Date: Mon, 31 Jan 2000 20:53:16 -1000 From: JFEL873@aol.com (Jay Feldman) Subject: Manana B/Ditch
Yesterday, Mabel mustered almost thirty people to clear this trail and after a strategy briefing by Stuart Ball of how to best do it, the unruly group moved left and very much down, followed by a serious up, and then repeated that cycle; this of course was just to get to the trail head. Fortunately these early access miles were done during the cool part of the day, while we were fresh and foolish. Though comments were heard that these steep declines and inclines would face us later, at the end of the day, such perverse logic seemed petty if not picayune.
Stuart had recommended that the fast group, referring of course to hiking speed, not mental agility, do little clearing until they acquired the hill that marks the start of the hike itself. Thoughtfully, he warned of the possibility of an ambush by Cat's Claw at the second stream crossing, suggesting we might take the time to do some lopping at that time. Happily we moved quickly through that section, leaving most of the work for the second group (which of course is the fast group's modus operandi, that along with its other rule that the majority of clearing should be saved for the way back -- which works especially well on a loop hike).
Arriving at the trail head, we received radio instructions to go counterclockwise and follow the ditch, leaving the high road to the second group. Instantly sensing the possibility of devious directions we went clockwise sending back word a little later that we had erred and gone the wrong way; certainly understandable since no one had an analog watch available. Quickly moving along the road to the start of the ridge line we passed along sections of trail rutted by motor bikes. Feeling they could keep their own trails open, we saved our energy for the uluhe that we knew awaited. We were not to be disappointed and by lunch on a breezeless, hot, sunny, heavily overgrown trail, we began to see that perhaps we had been victims of a clever ruse.
However, this section of the loop is absolutely lovely with wonderful views and the beguiling attraction of Kaipapa's stately Norfolk pines in the near distance. We had hoped to meet the our counterclockwise mates at the crest of the ridge that leads down to Manana Ditch, but that was not the case. As we descended through the thickest and most primitive section of uluhe since Dayle Turner bravely led us down Waiau ridge, we sheathed our tools and followed our third principle of trail maintenance, i.e., tramping through uluhe is a meaningful form of clearing.

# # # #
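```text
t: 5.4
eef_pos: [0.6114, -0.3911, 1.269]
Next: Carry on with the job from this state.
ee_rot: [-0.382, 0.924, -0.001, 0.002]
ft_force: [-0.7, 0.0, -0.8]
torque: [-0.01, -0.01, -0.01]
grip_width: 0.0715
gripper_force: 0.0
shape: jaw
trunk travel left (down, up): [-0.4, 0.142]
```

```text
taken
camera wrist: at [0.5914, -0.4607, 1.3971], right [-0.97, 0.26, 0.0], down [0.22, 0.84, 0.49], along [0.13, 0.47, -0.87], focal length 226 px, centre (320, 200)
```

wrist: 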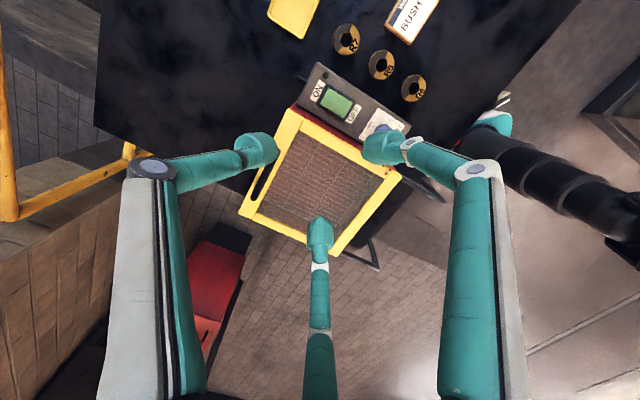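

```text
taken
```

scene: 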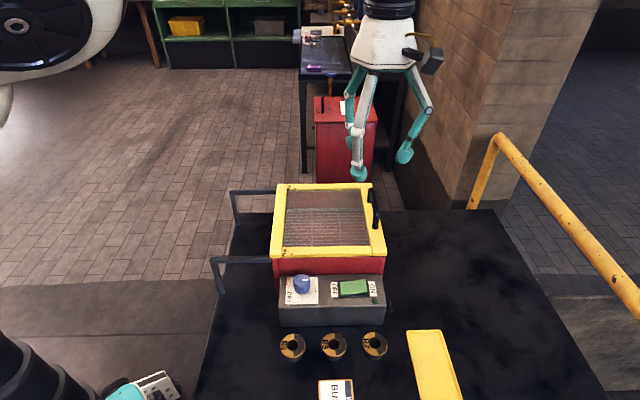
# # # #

Meeting the slow group at the traditional lunch spot, well after one, we exchanged sufficient insults to reassure ourselves we were again among friends. Reversing fields, they went up and we went down. While several of their group came out with us, I assure you no one in the fast group went back up that uluhe hell, oops, hill.
The earlier perverse comments proved in fact true, it was a long hike out; much more demanding then the loop hike itself. Several people experienced leg and foot cramps, others ran out of water and had to indulge in streamwater/iodine cocktails, and others just slowed down, way down. Early exiters arrived at the Manana trailhead by 4:30 or so, the last group arriving as late as six. A long, demanding, but surprisingly excellent day.